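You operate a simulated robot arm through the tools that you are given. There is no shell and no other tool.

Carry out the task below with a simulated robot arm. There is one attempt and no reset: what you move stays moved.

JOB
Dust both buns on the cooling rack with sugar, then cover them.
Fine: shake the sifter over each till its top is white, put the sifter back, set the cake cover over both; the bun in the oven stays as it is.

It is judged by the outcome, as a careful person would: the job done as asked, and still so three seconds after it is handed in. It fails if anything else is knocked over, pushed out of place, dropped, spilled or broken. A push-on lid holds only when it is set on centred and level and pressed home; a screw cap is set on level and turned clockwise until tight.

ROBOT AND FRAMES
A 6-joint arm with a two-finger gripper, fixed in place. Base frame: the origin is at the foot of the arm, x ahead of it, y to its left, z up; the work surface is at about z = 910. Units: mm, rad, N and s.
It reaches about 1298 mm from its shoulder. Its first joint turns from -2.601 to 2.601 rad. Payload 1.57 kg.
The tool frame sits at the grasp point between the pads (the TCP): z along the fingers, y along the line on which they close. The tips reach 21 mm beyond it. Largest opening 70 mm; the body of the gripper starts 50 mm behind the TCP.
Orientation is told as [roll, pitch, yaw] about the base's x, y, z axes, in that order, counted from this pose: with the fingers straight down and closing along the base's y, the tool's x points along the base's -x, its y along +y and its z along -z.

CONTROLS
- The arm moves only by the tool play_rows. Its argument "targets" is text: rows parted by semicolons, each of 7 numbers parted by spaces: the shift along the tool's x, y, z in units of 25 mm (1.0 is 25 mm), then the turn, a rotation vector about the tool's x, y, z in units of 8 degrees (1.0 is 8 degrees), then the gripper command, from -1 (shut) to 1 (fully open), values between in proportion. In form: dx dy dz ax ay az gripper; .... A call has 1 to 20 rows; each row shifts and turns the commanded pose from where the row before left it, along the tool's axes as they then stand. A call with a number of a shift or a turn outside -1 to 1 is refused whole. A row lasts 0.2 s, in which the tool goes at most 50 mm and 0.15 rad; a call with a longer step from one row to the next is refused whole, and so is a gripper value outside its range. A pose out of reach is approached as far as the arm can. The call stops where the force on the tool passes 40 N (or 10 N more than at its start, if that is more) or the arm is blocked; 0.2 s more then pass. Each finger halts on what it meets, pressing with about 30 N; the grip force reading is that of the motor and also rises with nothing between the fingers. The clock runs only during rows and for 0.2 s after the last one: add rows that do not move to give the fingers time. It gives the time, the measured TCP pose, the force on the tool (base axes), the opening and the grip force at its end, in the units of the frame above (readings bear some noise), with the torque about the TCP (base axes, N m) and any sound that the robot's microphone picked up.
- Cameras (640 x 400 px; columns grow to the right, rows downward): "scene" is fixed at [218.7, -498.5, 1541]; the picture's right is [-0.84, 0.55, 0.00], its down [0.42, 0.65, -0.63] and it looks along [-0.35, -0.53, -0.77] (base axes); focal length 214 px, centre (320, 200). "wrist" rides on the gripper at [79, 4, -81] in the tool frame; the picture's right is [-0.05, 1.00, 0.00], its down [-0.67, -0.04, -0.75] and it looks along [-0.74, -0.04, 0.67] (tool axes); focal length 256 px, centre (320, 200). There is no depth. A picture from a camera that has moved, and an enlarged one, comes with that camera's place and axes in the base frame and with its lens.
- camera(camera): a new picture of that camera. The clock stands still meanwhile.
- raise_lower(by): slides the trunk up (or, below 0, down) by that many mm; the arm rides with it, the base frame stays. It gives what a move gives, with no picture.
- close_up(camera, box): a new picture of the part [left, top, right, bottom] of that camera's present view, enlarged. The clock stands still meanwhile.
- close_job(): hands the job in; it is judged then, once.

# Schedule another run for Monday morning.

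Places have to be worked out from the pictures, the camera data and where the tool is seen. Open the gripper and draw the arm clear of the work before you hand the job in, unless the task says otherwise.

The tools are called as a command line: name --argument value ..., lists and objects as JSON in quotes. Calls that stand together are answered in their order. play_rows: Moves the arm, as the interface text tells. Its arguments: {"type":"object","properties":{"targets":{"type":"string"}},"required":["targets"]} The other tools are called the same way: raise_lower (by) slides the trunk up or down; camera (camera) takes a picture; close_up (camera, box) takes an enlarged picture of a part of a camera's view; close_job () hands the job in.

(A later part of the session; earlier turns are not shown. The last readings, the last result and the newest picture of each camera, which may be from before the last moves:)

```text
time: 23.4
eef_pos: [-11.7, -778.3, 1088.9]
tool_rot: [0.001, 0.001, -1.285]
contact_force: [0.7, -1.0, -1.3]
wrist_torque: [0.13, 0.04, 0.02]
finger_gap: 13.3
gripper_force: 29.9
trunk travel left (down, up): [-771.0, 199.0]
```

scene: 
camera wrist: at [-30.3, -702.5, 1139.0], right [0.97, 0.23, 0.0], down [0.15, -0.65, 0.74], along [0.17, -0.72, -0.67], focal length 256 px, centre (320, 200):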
***
**Your task:** Copy out the whole listing exactly; please set it all down.

**Correct answer:**
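You operate a simulated robot arm through the tools that you are given. There is no shell and no other tool.

Carry out the task below with a simulated robot arm. There is one attempt and no reset: what you move stays moved.

JOB
Dust both buns on the cooling rack with sugar, then cover them.
Fine: shake the sifter over each till its top is white, put the sifter back, set the cake cover over both; the bun in the oven stays as it is.

It is judged by the outcome, as a careful person would: the job done as asked, and still so three seconds after it is handed in. It fails if anything else is knocked over, pushed out of place, dropped, spilled or broken. A push-on lid holds only when it is set on centred and level and pressed home; a screw cap is set on level and turned clockwise until tight.

ROBOT AND FRAMES
A 6-joint arm with a two-finger gripper, fixed in place. Base frame: the origin is at the foot of the arm, x ahead of it, y to its left, z up; the work surface is at about z = 910. Units: mm, rad, N and s.
It reaches about 1298 mm from its shoulder. Its first joint turns from -2.601 to 2.601 rad. Payload 1.57 kg.
The tool frame sits at the grasp point between the pads (the TCP): z along the fingers, y along the line on which they close. The tips reach 21 mm beyond it. Largest opening 70 mm; the body of the gripper starts 50 mm behind the TCP.
Orientation is told as [roll, pitch, yaw] about the base's x, y, z axes, in that order, counted from this pose: with the fingers straight down and closing along the base's y, the tool's x points along the base's -x, its y along +y and its z along -z.

CONTROLS
- The arm moves only by the tool play_rows. Its argument "targets" is text: rows parted by semicolons, each of 7 numbers parted by spaces: the shift along the tool's x, y, z in units of 25 mm (1.0 is 25 mm), then the turn, a rotation vector about the tool's x, y, z in units of 8 degrees (1.0 is 8 degrees), then the gripper command, from -1 (shut) to 1 (fully open), values between in proportion. In form: dx dy dz ax ay az gripper; .... A call has 1 to 20 rows; each row shifts and turns the commanded pose from where the row before left it, along the tool's axes as they then stand. A call with a number of a shift or a turn outside -1 to 1 is refused whole. A row lasts 0.2 s, in which the tool goes at most 50 mm and 0.15 rad; a call with a longer step from one row to the next is refused whole, and so is a gripper value outside its range. A pose out of reach is approached as far as the arm can. The call stops where the force on the tool passes 40 N (or 10 N more than at its start, if that is more) or the arm is blocked; 0.2 s more then pass. Each finger halts on what it meets, pressing with about 30 N; the grip force reading is that of the motor and also rises with nothing between the fingers. The clock runs only during rows and for 0.2 s after the last one: add rows that do not move to give the fingers time. It gives the time, the measured TCP pose, the force on the tool (base axes), the opening and the grip force at its end, in the units of the frame above (readings bear some noise), with the torque about the TCP (base axes, N m) and any sound that the robot's microphone picked up.
- Cameras (640 x 400 px; columns grow to the right, rows downward): "scene" is fixed at [218.7, -498.5, 1541]; the picture's right is [-0.84, 0.55, 0.00], its down [0.42, 0.65, -0.63] and it looks along [-0.35, -0.53, -0.77] (base axes); focal length 214 px, centre (320, 200). "wrist" rides on the gripper at [79, 4, -81] in the tool frame; the picture's right is [-0.05, 1.00, 0.00], its down [-0.67, -0.04, -0.75] and it looks along [-0.74, -0.04, 0.67] (tool axes); focal length 256 px, centre (320, 200). There is no depth. A picture from a camera that has moved, and an enlarged one, comes with that camera's place and axes in the base frame and with its lens.
- camera(camera): a new picture of that camera. The clock stands still meanwhile.
- raise_lower(by): slides the trunk up (or, below 0, down) by that many mm; the arm rides with it, the base frame stays. It gives what a move gives, with no picture.
- close_up(camera, box): a new picture of the part [left, top, right, bottom] of that camera's present view, enlarged. The clock stands still meanwhile.
- close_job(): hands the job in; it is judged then, once.

# Schedule another run for Monday morning.

Places have to be worked out from the pictures, the camera data and where the tool is seen. Open the gripper and draw the arm clear of the work before you hand the job in, unless the task says otherwise.

The tools are called as a command line: name --argument value ..., lists and objects as JSON in quotes. Calls that stand together are answered in their order. play_rows: Moves the arm, as the interface text tells. Its arguments: {"type":"object","properties":{"targets":{"type":"string"}},"required":["targets"]} The other tools are called the same way: raise_lower (by) slides the trunk up or down; camera (camera) takes a picture; close_up (camera, box) takes an enlarged picture of a part of a camera's view; close_job () hands the job in.

(A later part of the session; earlier turns are not shown. The last readings, the last result and the newest picture of each camera, which may be from before the last moves:)

```text
time: 23.4
eef_pos: [-11.7, -778.3, 1088.9]
tool_rot: [0.001, 0.001, -1.285]
contact_force: [0.7, -1.0, -1.3]
wrist_torque: [0.13, 0.04, 0.02]
finger_gap: 13.3
gripper_force: 29.9
trunk travel left (down, up): [-771.0, 199.0]
```

scene: 
camera wrist: at [-30.3, -702.5, 1139.0], right [0.97, 0.23, 0.0], down [0.15, -0.65, 0.74], along [0.17, -0.72, -0.67], focal length 256 px, centre (320, 200):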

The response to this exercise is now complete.